● PROBLEMS TO SOLVE
(a) Repeat the span of the extract to read whose first words are "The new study" and whose last words are "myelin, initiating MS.".
(b) How does the extract to read go on? Write the next part.

● EXTRACT TO READ
↓

A new study suggests an inside-out theory of multiple sclerosis in which the disease may be triggered by the death of brain cells that make the insulation around nerve fibers, according to a new study from Northwestern Medicine and the University of Chicago researchers. Creating a mouse-model of progressive MS, scientists also used a specially developed nanoparticle that prevented MS even after the death of those brain cells.
The new study shows the possibility that MS can begin from the inside out, in which damage to oligodendrocytes in the central nervous system can trigger an immune response directly. Oligodendrocytes can possibly be destroyed by developmental abnormalities, viruses, bacterial toxins or environmental pollutants. Oligodendrocytes are responsible for the maintenance of myelin. If they die, the myelin sheath falls apart. The death of these cells can activate the autoimmune response against myelin, which is the main feature of MS. The inside-out hypothesis suggests that when myelin falls apart, the immune system interprets the products of its degradation as foreign bodies or antigens, erroneously viewing them as invaders and beginning a full-scale attack on myelin, initiating MS.

↑

● SOURCE MATERIAL

↓

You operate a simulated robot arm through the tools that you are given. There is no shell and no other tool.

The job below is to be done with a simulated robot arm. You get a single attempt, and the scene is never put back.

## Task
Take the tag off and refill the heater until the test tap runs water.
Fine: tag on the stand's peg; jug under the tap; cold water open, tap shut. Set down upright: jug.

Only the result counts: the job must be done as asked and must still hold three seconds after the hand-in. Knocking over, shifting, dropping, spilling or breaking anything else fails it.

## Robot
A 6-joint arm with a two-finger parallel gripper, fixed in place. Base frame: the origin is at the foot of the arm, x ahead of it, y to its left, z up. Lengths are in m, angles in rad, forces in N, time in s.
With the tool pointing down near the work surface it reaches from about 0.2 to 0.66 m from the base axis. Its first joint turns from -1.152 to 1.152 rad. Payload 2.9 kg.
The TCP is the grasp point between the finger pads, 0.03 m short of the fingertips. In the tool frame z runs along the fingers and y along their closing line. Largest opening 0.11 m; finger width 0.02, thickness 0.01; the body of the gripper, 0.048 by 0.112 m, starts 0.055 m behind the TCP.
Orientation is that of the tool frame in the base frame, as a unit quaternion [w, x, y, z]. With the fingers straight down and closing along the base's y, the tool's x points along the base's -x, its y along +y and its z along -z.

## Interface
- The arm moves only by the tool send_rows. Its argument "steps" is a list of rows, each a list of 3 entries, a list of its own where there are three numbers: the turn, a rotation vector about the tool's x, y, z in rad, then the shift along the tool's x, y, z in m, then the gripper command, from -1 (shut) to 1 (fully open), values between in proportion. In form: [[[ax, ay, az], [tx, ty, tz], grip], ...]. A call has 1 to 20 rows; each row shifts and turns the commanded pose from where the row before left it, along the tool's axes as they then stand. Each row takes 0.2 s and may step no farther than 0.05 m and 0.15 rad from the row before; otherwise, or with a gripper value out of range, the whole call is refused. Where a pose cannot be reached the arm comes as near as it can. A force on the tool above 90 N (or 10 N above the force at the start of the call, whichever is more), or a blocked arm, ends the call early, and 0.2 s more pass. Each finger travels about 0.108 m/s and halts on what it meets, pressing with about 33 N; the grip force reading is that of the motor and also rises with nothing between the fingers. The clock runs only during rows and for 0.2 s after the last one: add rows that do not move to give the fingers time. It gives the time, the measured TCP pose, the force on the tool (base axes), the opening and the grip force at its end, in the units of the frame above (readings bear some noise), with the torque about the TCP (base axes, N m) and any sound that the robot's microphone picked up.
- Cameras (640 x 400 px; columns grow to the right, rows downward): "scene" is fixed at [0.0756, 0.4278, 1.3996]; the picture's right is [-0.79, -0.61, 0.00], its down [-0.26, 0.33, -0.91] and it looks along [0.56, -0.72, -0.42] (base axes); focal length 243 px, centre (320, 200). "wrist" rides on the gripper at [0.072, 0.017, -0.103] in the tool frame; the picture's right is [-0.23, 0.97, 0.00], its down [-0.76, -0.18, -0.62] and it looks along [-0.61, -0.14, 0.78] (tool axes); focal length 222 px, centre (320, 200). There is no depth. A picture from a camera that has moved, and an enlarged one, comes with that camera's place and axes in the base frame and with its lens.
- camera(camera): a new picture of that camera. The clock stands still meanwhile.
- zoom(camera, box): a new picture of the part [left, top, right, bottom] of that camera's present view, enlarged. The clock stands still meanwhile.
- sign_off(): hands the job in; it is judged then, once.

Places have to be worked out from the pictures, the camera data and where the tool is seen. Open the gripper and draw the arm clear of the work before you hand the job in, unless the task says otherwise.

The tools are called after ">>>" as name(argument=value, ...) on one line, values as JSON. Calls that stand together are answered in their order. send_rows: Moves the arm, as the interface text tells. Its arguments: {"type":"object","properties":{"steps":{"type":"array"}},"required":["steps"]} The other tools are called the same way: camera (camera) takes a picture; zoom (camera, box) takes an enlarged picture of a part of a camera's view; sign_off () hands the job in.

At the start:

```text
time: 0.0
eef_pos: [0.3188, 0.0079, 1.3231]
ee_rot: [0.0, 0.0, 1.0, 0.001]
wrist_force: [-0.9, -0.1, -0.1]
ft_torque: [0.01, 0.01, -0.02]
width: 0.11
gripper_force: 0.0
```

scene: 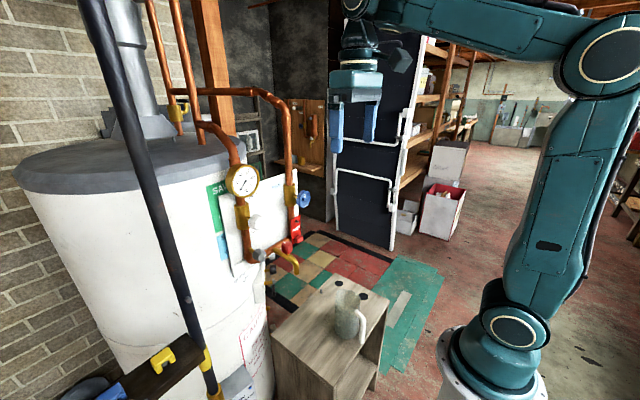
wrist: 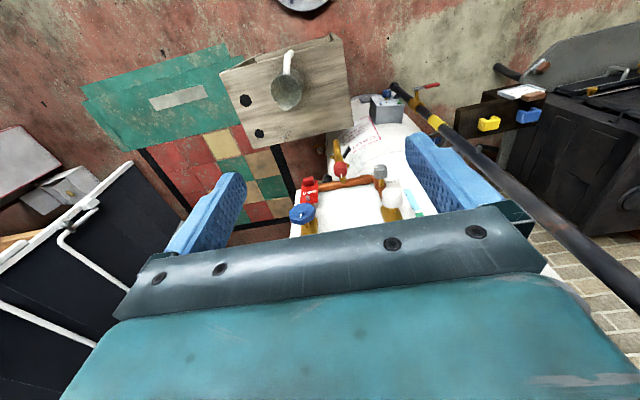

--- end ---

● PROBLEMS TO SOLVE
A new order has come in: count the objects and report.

↑

● WRITTEN ANSWERS
(a)
The new study shows the possibility that MS can begin from the inside out, in which damage to oligodendrocytes in the central nervous system can trigger an immune response directly. Oligodendrocytes can possibly be destroyed by developmental abnormalities, viruses, bacterial toxins or environmental pollutants. Oligodendrocytes are responsible for the maintenance of myelin. If they die, the myelin sheath falls apart. The death of these cells can activate the autoimmune response against myelin, which is the main feature of MS. The inside-out hypothesis suggests that when myelin falls apart, the immune system interprets the products of its degradation as foreign bodies or antigens, erroneously viewing them as invaders and beginning a full-scale attack on myelin, initiating MS.

(b)
"Protecting oligodendrocytes in susceptible individuals might help delay or prevent MS from initiating. It's likely that therapeutic strategies that intervene early in the disease process will have greater impact," said Brian Popko, the Jack Miller Professor of Neurological Disorders at the University of Chicago and one of the lead investigators in the study.
The scientists also developed the first mouse model of the progressive form of the autoimmune disease, which will enable the testing of new drugs against progressive MS. In the study, nanoparticles creating tolerance to the myelin antigen were administered and prevented progressive MS from developing. The nanoparticles are being developed for clinical trials that could lead to new treatments – without the side effects of current therapies – in adults.
The study was published in Nature Neuroscience.